CA Paris, Pôle 6 ch. 5, 3 mars 2011, n° 09-05602

PARIS

Arrêt

Confirmation

PARTIES

Demandeur :

Sohm (ès qual.), Marine Consulting (SAS)

Défendeur :

Lallement, AGS CGEA IDF Est

COMPOSITION DE LA JURIDICTION

Président :

Mme Froment

Conseillers :

Mme Oppelt-Reveneau, M. Senel

Avocats :

SCP Placktor Saint Hardouin Lesec, Mes Guérin, Feraud, Gourdain, Malavialle

Cons. prud'h. Créteil, du 23 avr. 2009

23 avril 2009

Monsieur Jean Lallement a été embauché par contrat de travail à durée indéterminée en date du 8 mai 1988, en qualité d'ingénieur d'application, par la SARL Alciade. Il est ensuite devenu ingénieur d'affaire par avenant à son contrat de travail du 23 mars 1999, cet avenant contenant en outre une clause de non-concurrence.

L'employeur ayant changé plusieurs fois de dénomination, Monsieur Lallement était en dernier lieu salarié de la SAS Marine Consulting qui était une société de service informatique possédant plus de 10 salariés et qui a été mise en redressement judiciaire le 21 avril 2004, puis a bénéficié d'un plan de continuation selon le jugement du Tribunal de commerce de Créteil du 26 janvier 2006, ce plan ayant été résolu et la liquidation judiciaire prononcée par jugement du Tribunal de commerce de Créteil en date du 8 juillet 2009.

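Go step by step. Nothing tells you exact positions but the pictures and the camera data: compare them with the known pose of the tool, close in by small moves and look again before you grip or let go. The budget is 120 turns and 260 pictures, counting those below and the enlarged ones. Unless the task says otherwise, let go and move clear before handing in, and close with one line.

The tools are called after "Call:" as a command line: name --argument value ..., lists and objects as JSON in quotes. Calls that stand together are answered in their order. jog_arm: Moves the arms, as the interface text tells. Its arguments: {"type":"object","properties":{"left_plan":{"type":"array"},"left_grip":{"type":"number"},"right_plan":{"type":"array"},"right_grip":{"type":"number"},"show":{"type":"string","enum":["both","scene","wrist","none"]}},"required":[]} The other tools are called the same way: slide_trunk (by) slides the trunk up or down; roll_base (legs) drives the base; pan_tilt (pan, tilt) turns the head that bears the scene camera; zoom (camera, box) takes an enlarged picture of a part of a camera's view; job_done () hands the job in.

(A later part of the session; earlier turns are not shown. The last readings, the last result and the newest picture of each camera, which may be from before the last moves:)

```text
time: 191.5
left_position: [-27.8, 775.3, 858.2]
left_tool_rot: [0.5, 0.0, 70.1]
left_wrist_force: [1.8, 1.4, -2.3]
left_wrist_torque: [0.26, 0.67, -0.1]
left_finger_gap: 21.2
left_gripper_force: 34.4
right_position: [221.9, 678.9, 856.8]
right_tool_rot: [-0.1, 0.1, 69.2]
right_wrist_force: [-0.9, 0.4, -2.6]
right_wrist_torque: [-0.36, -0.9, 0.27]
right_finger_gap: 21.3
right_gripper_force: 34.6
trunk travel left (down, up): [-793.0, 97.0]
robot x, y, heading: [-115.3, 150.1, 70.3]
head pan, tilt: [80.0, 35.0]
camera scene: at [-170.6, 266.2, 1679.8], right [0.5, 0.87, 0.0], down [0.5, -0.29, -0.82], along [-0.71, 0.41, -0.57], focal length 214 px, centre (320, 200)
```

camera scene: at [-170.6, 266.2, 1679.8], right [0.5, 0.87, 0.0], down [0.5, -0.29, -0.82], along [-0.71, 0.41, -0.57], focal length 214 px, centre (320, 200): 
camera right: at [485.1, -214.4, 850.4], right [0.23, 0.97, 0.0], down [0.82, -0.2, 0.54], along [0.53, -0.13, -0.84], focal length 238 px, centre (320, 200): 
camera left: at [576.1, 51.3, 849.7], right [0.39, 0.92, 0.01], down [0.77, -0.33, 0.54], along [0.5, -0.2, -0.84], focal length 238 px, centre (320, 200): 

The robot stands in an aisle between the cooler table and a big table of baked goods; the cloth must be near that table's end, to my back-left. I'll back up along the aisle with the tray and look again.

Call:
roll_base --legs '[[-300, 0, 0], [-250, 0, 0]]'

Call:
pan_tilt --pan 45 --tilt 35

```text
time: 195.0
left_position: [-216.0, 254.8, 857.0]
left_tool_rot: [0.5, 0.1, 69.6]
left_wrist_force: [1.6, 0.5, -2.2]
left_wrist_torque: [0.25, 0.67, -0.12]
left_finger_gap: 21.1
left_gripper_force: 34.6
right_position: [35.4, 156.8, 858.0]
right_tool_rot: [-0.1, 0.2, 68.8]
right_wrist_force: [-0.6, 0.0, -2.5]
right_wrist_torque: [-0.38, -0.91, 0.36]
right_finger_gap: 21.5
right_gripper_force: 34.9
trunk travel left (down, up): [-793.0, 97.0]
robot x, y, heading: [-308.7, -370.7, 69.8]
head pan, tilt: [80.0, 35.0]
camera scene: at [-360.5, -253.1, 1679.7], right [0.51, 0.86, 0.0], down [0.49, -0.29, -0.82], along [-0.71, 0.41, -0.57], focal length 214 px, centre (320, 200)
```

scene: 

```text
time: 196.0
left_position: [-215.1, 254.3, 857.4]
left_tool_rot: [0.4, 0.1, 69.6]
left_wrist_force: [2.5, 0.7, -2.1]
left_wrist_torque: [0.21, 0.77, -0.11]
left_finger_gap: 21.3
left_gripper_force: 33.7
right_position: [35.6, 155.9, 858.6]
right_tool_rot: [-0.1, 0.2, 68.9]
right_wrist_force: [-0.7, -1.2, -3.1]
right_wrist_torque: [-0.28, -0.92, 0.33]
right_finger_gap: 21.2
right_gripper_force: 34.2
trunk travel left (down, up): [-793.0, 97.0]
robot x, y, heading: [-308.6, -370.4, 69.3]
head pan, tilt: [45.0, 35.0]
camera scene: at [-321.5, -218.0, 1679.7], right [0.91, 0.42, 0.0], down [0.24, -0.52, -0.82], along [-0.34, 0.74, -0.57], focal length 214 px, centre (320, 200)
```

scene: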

La convention collective applicable à la SAS Marine Consulting était la convention Syntec.

Le salarié a, par lettre datée du 25 janvier 2007, été convoqué à un entretien préalable à un éventuel licenciement et a, par lettre datée du 19 février 2007, été licencié pour faute grave.

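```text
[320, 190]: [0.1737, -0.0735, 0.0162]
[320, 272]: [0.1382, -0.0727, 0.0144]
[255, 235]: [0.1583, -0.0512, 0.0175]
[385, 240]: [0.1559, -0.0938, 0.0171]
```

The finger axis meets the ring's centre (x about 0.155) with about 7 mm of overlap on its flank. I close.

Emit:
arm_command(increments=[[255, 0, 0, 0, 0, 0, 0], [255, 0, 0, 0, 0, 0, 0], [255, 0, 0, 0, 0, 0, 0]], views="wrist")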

Contestant notamment son licenciement, Monsieur Lallement a saisi le Conseil de prud'hommes de Créteil le 26 juin 2007, lequel, en sa formation de départage a statué le 23 avril 2009 dans les termes suivants:

- Annule le protocole transactionnel signé par les parties

- En conséquence condamne la SAS Marine Consulting à payer à M. Jean Lallement les sommes suivantes :

- 2 981,07 euro au titre du solde restant dû sur l'indemnité de congés payés;

- 1 509,18 euro pour les congés payés afférents;

- 11 891,01 euro à titre d'indemnité de préavis, outre 1 189,10 euro pour les congés payés afférents;

- 24 387,58 euro à titre d'indemnité de licenciement;

Lesdites sommes avec intérêts au taux légal à compter de la convocation adressée à l'employeur devant le bureau de conciliation;

- 50 000 euro de dommages et intérêts pour licenciement sans cause réelle et sérieuse;

- 1 000 euro au titre de l'article 700 du Code de procédure civile;

Lesdites sommes avec intérêts au taux légal à compter de ce jour;

- Dit que les sommes versées en exécution du protocole transactionnel annulé se compenseront avec les condamnations susmentionnées;

- Ordonne l'exécution provisoire en son entier du présent jugement;

- Rejette pour le surplus toutes demandes contraires ou plus amples;

- Condamne également la société défenderesse aux dépens;

Représenté par son conseil, Me Sohm, agissant en qualité de mandataire-liquidateur de la société, a lors de l'audience du 21 janvier 2011, développé oralement ses conclusions, visées le jour même par le greffier, aux termes desquelles il sollicite de la cour qu'elle :

- Infirme le jugement du Conseil de prud'hommes de Créteil du 23 avril 2009 en toutes ses dispositions, sauf, à titre subsidiaire, en ce qu'il a dit et jugé que les demandes de Monsieur Jean Lallement au titre de la procédure de licenciement et de la clause de non-concurrence étaient irrecevables;

- Constate que les demandes de Monsieur Jean Lallement se heurtent à l'autorité de la chose jugée en dernier ressort du fait de la conclusion d'un protocole transactionnel le 27 février 2007;

- Dise que les demandes de Monsieur Jean Lallement au titre du protocole transactionnel sont irrecevables;

- Constate, à titre subsidiaire, que le licenciement pour faute grave du salarié est justifié et fondé;

- Dise le salarié irrecevable et mal fondé en toutes ses demandes, fins et prétentions et l'en débouter;

- Constate, à titre très subsidiaire, que le licenciement du salarié est fondé sur une cause réelle et sérieuse et le déboute de l'ensemble de ses demandes.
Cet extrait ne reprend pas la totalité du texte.